## Start

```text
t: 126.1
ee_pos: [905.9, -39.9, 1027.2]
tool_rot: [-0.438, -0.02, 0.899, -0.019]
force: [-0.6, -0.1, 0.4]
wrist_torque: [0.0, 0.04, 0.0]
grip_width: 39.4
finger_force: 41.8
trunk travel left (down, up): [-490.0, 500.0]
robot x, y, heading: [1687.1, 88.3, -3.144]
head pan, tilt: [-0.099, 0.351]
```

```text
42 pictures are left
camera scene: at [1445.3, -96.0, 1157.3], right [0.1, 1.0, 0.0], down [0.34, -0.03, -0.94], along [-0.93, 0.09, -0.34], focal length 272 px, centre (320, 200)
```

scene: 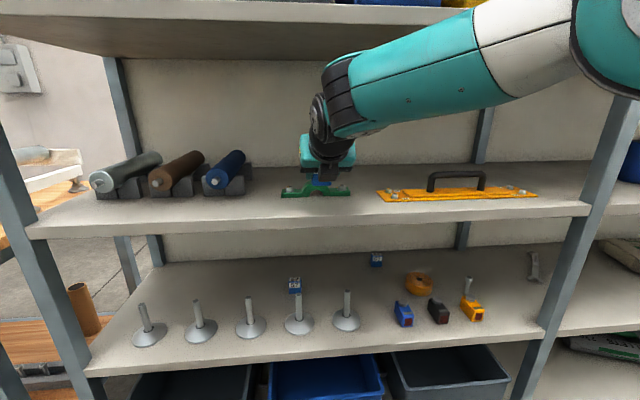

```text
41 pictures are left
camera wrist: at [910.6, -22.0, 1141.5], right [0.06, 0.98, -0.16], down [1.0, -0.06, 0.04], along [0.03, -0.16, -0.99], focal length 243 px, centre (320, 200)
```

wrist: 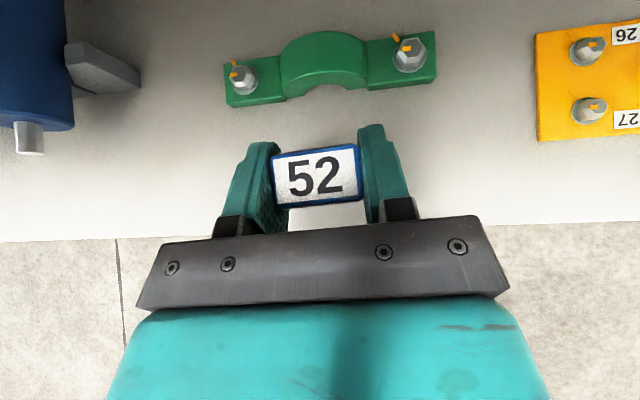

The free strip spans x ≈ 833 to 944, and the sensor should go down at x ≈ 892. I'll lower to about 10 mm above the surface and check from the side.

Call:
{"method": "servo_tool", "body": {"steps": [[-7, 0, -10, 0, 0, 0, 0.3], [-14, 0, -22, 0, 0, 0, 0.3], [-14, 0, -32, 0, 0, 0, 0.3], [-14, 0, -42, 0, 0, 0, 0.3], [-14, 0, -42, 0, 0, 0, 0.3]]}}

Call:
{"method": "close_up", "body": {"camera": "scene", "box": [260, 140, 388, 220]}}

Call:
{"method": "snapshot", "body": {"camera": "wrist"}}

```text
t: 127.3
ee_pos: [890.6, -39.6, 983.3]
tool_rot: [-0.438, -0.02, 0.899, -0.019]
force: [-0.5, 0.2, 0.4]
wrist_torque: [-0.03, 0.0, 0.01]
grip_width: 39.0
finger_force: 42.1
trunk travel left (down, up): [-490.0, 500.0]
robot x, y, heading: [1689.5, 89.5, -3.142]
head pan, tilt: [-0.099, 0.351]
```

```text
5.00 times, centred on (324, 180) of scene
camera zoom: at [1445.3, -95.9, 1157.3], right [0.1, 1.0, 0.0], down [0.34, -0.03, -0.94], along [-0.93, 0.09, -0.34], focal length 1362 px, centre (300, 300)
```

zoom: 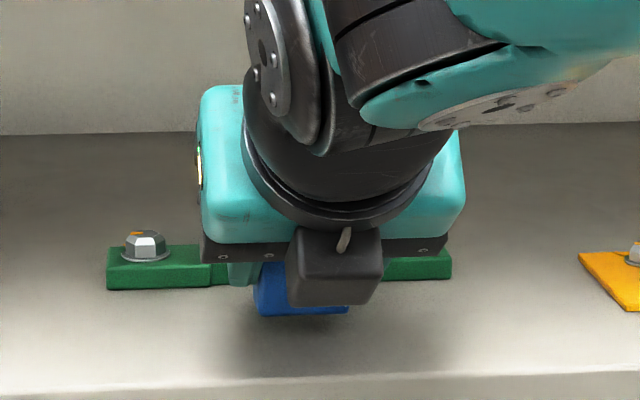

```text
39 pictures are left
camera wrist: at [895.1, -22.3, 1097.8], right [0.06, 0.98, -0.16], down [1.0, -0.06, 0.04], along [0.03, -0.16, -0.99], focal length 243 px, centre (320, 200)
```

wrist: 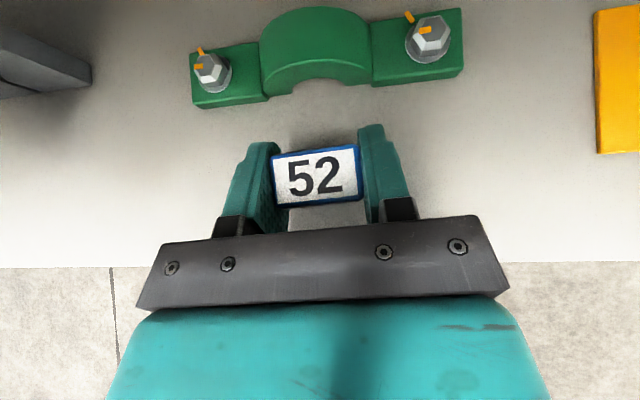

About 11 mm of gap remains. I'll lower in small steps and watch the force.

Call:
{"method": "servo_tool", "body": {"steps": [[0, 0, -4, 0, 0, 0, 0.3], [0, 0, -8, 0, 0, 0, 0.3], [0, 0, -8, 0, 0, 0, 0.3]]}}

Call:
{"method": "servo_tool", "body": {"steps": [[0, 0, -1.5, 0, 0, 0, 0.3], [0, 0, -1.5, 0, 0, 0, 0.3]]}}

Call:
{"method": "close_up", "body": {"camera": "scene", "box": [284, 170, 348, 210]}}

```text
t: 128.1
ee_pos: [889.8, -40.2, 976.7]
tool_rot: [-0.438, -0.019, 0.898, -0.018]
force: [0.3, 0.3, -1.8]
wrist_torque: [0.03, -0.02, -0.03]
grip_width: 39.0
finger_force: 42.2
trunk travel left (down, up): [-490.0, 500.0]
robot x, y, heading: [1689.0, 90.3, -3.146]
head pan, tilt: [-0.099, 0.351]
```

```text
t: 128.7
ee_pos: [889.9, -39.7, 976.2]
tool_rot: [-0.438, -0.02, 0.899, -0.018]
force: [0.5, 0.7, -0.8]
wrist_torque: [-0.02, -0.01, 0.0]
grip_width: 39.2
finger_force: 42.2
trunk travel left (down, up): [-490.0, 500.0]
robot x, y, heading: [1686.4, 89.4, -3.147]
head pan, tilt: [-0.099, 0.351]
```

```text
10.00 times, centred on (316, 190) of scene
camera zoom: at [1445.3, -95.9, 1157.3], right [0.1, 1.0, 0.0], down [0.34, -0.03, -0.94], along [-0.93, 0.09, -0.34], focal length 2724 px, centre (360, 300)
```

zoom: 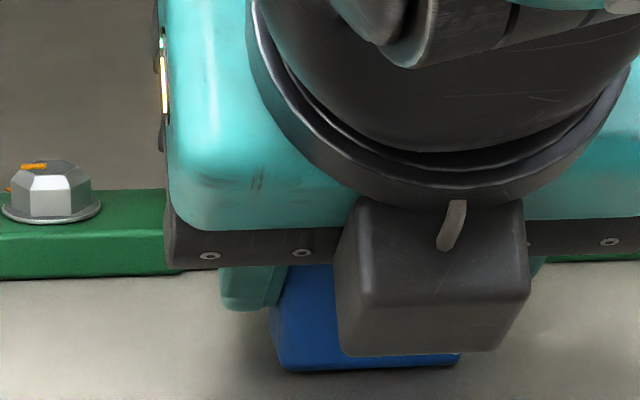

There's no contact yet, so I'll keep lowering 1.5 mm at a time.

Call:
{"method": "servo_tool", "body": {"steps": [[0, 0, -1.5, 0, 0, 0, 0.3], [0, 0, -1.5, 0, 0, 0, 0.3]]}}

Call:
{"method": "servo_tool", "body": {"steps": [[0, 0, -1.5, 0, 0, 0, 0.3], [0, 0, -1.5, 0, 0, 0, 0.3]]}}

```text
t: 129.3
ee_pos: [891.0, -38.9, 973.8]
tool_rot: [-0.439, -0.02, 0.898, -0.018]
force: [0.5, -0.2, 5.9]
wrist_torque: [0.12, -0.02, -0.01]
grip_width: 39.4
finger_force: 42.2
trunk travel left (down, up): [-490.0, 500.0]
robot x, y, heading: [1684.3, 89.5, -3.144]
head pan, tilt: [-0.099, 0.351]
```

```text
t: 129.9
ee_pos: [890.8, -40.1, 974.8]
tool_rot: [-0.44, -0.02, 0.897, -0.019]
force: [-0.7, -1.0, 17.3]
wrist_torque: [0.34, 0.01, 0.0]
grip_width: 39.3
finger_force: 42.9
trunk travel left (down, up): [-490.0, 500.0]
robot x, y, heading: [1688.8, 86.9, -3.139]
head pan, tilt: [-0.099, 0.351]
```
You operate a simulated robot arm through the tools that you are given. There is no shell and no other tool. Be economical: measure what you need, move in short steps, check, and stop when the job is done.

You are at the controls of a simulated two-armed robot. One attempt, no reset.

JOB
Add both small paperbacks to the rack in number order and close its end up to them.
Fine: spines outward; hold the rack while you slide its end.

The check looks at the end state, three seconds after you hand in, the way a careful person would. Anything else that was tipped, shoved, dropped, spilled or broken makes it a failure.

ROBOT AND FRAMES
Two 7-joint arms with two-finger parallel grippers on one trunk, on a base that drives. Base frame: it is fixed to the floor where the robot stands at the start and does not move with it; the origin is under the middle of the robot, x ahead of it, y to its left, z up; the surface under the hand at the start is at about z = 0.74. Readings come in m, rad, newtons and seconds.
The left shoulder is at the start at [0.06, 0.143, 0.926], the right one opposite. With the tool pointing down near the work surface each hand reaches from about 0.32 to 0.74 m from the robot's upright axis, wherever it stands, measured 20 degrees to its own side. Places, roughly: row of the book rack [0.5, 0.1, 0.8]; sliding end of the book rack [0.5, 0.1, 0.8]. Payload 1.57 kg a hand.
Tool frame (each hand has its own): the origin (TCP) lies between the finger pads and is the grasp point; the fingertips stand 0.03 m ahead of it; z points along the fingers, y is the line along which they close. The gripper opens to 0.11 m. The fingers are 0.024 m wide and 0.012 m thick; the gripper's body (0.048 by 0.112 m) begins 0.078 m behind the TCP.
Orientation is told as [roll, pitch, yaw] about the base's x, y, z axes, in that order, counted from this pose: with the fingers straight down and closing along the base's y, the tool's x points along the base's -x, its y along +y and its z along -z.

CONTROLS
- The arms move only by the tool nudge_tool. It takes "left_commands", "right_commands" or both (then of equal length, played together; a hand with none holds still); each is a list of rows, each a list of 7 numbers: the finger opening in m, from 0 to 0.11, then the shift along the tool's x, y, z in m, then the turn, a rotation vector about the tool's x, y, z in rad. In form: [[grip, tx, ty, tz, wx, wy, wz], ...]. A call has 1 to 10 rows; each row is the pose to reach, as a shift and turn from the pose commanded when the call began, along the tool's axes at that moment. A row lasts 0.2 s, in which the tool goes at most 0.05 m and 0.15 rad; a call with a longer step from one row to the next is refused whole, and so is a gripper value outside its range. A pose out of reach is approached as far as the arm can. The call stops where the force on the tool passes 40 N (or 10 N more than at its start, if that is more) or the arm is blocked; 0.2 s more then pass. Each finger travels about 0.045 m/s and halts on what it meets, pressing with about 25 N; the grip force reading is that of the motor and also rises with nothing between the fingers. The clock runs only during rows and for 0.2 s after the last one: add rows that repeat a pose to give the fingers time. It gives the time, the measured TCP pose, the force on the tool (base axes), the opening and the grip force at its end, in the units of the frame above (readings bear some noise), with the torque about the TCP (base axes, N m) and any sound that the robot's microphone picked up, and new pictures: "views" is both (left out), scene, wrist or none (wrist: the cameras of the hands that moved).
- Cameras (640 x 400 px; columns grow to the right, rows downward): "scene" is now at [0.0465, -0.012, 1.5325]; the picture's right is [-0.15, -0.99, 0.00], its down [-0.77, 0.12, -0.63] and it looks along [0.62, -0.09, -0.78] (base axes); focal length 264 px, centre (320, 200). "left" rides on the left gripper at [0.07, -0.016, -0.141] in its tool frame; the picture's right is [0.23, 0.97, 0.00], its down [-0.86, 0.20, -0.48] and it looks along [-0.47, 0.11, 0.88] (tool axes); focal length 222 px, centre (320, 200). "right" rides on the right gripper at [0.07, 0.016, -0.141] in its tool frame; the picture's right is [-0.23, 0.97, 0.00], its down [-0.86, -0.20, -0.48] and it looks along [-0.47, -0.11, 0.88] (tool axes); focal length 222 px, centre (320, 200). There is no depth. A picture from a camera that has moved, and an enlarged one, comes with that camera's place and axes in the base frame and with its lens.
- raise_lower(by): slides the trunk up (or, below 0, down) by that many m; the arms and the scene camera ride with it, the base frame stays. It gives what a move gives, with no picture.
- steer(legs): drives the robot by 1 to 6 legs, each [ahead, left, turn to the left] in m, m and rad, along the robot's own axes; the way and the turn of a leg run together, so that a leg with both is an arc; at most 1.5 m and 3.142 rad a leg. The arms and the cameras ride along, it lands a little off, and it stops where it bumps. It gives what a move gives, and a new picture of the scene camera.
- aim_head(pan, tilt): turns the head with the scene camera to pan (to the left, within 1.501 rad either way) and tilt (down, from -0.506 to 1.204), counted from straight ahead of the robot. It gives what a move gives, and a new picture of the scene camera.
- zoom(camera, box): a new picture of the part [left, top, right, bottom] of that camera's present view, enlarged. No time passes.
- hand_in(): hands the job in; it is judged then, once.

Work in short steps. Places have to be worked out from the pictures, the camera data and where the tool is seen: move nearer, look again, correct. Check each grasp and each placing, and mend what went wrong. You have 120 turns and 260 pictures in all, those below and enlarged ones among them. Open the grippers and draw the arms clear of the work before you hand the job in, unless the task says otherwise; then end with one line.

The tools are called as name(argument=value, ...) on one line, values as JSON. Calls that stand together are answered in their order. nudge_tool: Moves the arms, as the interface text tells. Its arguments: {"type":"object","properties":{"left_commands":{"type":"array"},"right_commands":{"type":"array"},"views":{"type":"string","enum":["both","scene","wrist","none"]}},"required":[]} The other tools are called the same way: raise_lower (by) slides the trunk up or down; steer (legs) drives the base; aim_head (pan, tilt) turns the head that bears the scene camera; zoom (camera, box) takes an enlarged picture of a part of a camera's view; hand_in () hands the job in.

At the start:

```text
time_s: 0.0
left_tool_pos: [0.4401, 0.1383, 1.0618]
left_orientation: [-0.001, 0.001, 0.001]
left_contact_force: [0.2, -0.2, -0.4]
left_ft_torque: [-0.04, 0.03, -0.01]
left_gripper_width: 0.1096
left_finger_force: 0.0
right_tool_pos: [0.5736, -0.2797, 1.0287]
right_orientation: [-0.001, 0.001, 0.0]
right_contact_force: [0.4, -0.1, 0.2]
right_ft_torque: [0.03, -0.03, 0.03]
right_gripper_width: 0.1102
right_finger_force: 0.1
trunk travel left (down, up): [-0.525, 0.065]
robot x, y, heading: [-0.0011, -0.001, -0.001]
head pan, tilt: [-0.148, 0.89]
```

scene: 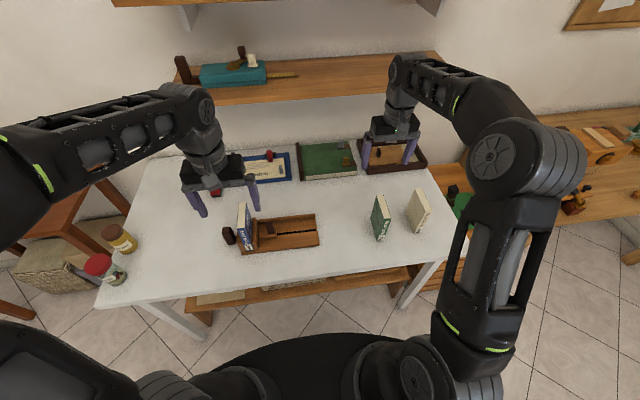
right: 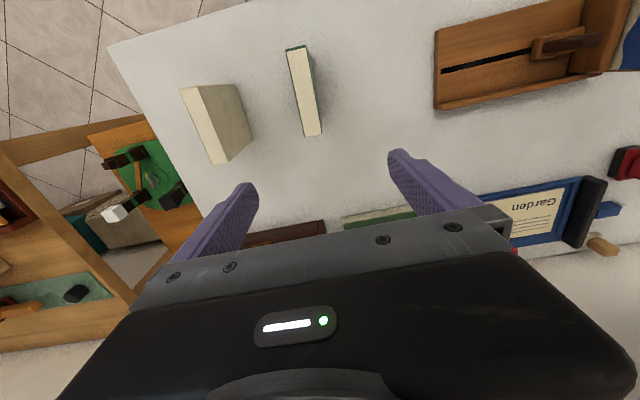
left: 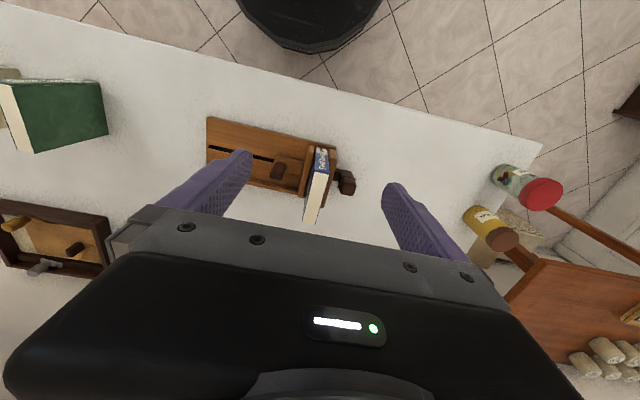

## End

**What the task requires**
Using the material above, state how many lines include the string "simulated". Answer with a single number.

**Result of the exercise**
2